In an era of weak coalition governments, the rule of Greece's Constantine Karamanlis is an exception. Karamanlis commands an overwhelming parliamentary majority. A conservative, he has not been challenged by the left, and he has been described as the bulwark between democracy and deluge.

Yet, this is a political society traditionally torn by chaos and tyranny. There have been eight major military upheavals here since World War I, so the question arises: Can Greece's fledgling democracy survive without the 70-year-old premier.

Diplomatic and political opinion is divided as the country prepares to celebrate the third anniversary of its return to civilian government on July 23.

After seven years of dictatorship, from 1967 to 1974, the nation now faces the traditional political dilemma associated with virtually single-handed rule.

There is the specter of yet another coup by hawkish, ambitious officers when Karamanlis steps down. Standing by are disgruntled buccaneer capitalists who flourished during the junta years. The political opposition is divided and quarrelsome and Karamanlis has not designated an heir.

Beneath the surface, are all the elements of turmoil, but advisors to the premier are hopeful that he will leave a legacy of moderation.

"Karamanlis detests passion in politics, and has said that it is the curse of our race," one of his closest aides observed. "His own formula for a successful democracy is that national issues should not become party issues and party issues should not become personal issues. He has risen above party politics and is a national leader."

"Stability has not been one of our characteristics in the past," he said, "but I hope we have learned the lessons of dictatorship, and that our mentality has changed -- not just the people, but the leadership of the political parties, the trade unions, the intellectuals and the press."

Whether the country's institutions will be able to preserve its new democracy is questionable in the view of one diplomatic official.

"It depends to a great extent on the people, the first post-Karamanlis government, and the political climate then," he said. "If there is economic chaos, riots in the streets, then I don't think the country's institutions will hold Greece together, and the military could intervene. This is not an American or British-type democracy with safeguards built into the system. It's a democracy of Karamanlis."

The aloof and complex premier, who has dominated Greek politics for the last 20 years, defends his paternalistic leadership as the only way to rule the volatile Greeks. He believes that a strong personality is essential to leadership and has an arithmetical formula for success.

"The rich must sacrifice 30 per cent of their wealth for moral equity and social programs," he told a recent American visitor, "and the majority must sacrifice 30 per cent of their freedom to prevent amarchy."

His political opponents argue, however, that such philosophy must be accompanied by strong institutions, and they do not think that Greece has developed them.

"Our key mechanisms -- the armed forces, and security services, the administration and the courts -- have no elasticity to adapt themselves to new situations," said Leonidas Kyrkos, parliamentary spokesman for the moderate Communist Party of the Interior.

"In England, institutions and developments go hand-in-hand. Here what is abnormal is that some highly discredited and compromised junta supporters are being used. There is consequently the potential for confrontation, with traditional rightist elements controlling the structure, and progressive and liberal political forces in the forefront of a growing movement for change."

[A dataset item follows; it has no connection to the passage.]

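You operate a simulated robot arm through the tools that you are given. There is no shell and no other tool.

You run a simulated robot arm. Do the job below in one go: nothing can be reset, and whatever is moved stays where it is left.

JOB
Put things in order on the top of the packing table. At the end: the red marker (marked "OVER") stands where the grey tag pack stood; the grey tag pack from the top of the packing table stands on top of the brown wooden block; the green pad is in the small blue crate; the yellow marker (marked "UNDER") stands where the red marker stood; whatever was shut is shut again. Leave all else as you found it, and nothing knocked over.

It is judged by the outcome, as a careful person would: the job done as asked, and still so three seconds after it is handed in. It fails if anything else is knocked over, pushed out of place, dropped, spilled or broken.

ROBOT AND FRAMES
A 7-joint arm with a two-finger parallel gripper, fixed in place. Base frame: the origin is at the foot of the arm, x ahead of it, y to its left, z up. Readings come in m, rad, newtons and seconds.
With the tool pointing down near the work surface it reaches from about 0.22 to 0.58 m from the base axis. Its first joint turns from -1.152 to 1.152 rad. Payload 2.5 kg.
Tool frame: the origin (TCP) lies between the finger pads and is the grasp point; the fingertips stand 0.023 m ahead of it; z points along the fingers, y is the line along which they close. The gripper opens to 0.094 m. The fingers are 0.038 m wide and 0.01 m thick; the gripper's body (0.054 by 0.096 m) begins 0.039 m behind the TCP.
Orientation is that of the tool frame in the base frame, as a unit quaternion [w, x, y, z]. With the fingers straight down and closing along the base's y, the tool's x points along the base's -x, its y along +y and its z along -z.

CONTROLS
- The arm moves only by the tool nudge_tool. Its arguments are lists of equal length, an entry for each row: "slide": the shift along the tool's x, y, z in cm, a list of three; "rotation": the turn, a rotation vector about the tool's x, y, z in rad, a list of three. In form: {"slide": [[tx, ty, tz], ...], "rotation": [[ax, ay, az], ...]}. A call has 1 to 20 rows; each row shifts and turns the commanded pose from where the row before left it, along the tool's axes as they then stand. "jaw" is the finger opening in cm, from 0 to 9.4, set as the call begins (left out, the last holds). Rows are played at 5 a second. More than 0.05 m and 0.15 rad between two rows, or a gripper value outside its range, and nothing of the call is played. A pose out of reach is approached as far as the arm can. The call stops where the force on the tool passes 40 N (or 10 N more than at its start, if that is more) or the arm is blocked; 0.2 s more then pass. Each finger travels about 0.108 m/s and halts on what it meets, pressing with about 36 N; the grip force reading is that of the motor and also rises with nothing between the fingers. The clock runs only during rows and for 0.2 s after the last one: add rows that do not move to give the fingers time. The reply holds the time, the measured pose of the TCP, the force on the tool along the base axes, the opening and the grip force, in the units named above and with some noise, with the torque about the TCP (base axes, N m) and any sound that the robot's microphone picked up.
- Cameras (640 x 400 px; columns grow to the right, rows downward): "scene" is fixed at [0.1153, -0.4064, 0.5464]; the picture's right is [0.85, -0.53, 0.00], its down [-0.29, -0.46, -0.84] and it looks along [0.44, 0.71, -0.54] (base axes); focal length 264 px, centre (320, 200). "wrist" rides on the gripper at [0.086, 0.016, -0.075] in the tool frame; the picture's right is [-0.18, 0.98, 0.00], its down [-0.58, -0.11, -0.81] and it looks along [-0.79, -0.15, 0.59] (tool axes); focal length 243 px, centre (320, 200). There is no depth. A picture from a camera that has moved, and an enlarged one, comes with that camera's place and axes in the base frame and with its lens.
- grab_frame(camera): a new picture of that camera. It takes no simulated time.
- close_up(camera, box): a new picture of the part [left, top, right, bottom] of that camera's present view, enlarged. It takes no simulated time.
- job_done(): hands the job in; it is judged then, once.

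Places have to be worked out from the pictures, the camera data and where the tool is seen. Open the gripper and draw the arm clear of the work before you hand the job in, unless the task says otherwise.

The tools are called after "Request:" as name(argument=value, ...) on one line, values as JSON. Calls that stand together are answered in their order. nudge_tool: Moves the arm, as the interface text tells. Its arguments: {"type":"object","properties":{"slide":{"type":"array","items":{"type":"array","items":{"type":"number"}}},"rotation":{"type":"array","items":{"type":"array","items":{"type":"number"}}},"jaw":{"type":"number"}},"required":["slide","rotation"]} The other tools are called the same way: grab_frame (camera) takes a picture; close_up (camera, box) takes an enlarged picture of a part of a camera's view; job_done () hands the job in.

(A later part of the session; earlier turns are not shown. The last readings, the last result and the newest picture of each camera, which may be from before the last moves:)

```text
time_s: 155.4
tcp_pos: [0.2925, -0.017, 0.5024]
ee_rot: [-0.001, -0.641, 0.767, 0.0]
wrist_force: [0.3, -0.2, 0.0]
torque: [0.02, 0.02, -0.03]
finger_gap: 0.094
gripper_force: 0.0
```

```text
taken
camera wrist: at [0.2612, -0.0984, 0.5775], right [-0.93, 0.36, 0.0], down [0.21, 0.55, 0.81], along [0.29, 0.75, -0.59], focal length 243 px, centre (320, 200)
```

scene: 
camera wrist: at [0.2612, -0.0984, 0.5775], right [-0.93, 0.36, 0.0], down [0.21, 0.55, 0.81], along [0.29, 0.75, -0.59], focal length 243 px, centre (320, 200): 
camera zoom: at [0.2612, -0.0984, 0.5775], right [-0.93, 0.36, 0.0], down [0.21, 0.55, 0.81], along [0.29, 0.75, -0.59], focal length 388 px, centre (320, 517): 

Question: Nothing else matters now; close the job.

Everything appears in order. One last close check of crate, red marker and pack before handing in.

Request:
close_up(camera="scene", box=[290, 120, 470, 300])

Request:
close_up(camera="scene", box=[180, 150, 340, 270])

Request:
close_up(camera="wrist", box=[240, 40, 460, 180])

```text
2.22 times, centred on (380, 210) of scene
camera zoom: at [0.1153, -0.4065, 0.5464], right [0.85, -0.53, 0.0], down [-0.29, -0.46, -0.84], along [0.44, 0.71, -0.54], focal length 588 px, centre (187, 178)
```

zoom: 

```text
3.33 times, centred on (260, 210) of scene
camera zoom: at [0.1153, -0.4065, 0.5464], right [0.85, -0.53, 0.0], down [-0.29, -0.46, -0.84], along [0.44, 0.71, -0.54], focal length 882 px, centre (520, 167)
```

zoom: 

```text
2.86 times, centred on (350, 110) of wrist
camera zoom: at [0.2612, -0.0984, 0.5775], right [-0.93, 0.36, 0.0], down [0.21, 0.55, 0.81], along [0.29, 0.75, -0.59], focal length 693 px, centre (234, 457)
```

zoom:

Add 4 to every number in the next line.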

There are recurring reports of discontent within the army, by tradition a strongly politicized force.

Constantinos Badouvas, an opposition member of parliament, has charged that the government has ignored three recent conspiracies to kidnap or assassinate Karamanlis. The government denied this but has acknowledged that four plots threatened the premier during the first six months of his rule.

Western diplomatic officials believe it is highly unlikely that the army, as an organized unit, would move against Karamanlis, although "one Western ambassador said that a new confrontation with Turkey could create such a threat.

There are still pockets of resistance within the armed, according to an anti-junta, retired senior officer, and he described their mood as "ambivalent and stratified."

"Take a young major, for example, who is weaned by the dictators to believe that a strong, military-revolutionary government is mandatory, he said. "These officers were extremely nationalistic. Then they faced disaster after seven years.

"They were impotent against Turkey on Cyprus. They couldn't even mobilize. Then came the Karamanlis government which whipped them into a topnotch fighting force. They now have the best training, standards and equipment that we've ever seen in Greece. So, in their mind, what takes priority? That's the essential question. Being a good professional army or the so-called saviors of Greece?"

Panayotis Lambrias, undersecretary to the Premier and one of his closest aides, minimizes the threat of military.

"At the risk of oversimplification," Lambrias said, "I think the greatest threat to democracy will be if a trend develops to negate Karamanlis' policy of removing passion from politics and exercising restraint.

"If for reasons of demagogic pressure or political animosity, the present stability is reversed, it would be catastrophic. But this time, as opposed to 1967, it would be very difficult for the military to intervene -- primarily because by then we hope to be integrated into the Common Market. Isolated countries are much more easily threatened than a country belonging to a larger European order, such as the EEC."